Well needless to say it hasn't passed completely. He doesn't do it all the time but when he dose it, it is always on wooden objects. He loves sticks to chew on as well.
He is not fixed, not sure if that makes a difference. If you could give any suggestions please let me know. Thank you!
Xander is adorable, that expressions says it all!
All puppies chew, but some are more determined and stubborn about it than others, and some just seem to NEED to chew more than others. It's a very individual thing. Rotties are big dogs, with strong jaws, and they can do a lot of damage, even as little puppies.
Puppies definitely chew more than adult dogs, and although Xander has passed the 'chewing peak' which is usually during teething, he's still a pup (an adolescent really) and won't be mature for at least another year. Once he's fully adult you can expect his chewing to subside quite a bit more, but all dogs love to chew even as adults. They're just better at limiting it to 'allowed' objects rather than whatever they can get their teeth into :o)

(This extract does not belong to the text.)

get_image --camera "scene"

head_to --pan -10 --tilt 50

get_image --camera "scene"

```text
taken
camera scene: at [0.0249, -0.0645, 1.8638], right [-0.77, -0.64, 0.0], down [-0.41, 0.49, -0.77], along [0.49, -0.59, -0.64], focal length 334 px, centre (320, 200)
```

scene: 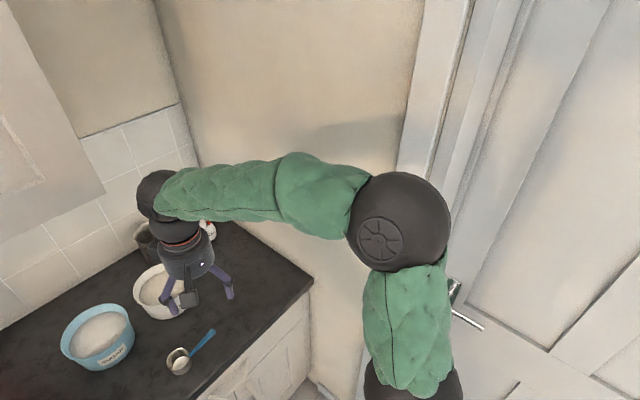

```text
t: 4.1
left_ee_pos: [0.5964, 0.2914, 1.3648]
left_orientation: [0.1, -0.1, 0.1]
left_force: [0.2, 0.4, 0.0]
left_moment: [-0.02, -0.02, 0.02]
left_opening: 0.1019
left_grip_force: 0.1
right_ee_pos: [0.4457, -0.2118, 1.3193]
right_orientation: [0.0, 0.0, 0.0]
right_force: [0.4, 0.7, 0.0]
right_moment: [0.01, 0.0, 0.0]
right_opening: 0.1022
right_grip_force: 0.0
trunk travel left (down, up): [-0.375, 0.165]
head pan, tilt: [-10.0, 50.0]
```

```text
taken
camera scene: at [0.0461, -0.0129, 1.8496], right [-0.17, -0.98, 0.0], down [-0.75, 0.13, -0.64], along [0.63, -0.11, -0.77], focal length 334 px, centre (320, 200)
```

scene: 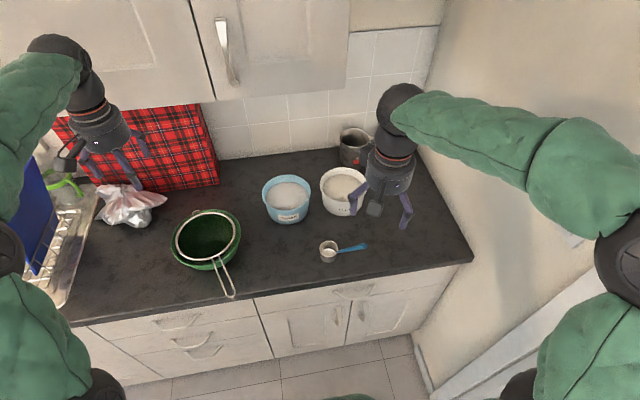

Chewing is actually one of the ways that a puppy, or dog, can relieve pent-up stress or excess energy, and often giving a 'chewer' more active exercise helps to reduce the amount of chewing. Perhaps an extra walk, play or training session would help?
Also, it's very important to make sure that Xander has a variety of really tough chew toys that he can play with. I usually have a dozen or so and alternate them so that the dogs have a different 2 or 3 each day. It helps keep them from getting bored with the same old toys and experimenting on the furniture. Check out my Tough Dog Toys page to see a selection of some of the best toys around.
I also find the compressed rawhide bones (buy the XXLarge size!) are popular, so are bully sticks, but it's important to supervise your pup when he has these as you don't want him chewing off large chunks as he could choke, or get an intestinal obstruction.
Large 'natural' bones (fill the hollow ones with peanut butter) are also great and can keep a puppy occupied for quite a while. Just be creative.
Other than that all you can do is supervise Xander and be sure to correct any chewing on inappropriate objects... and be patient. It will get better. Hope this helps. Best of luck with your pup.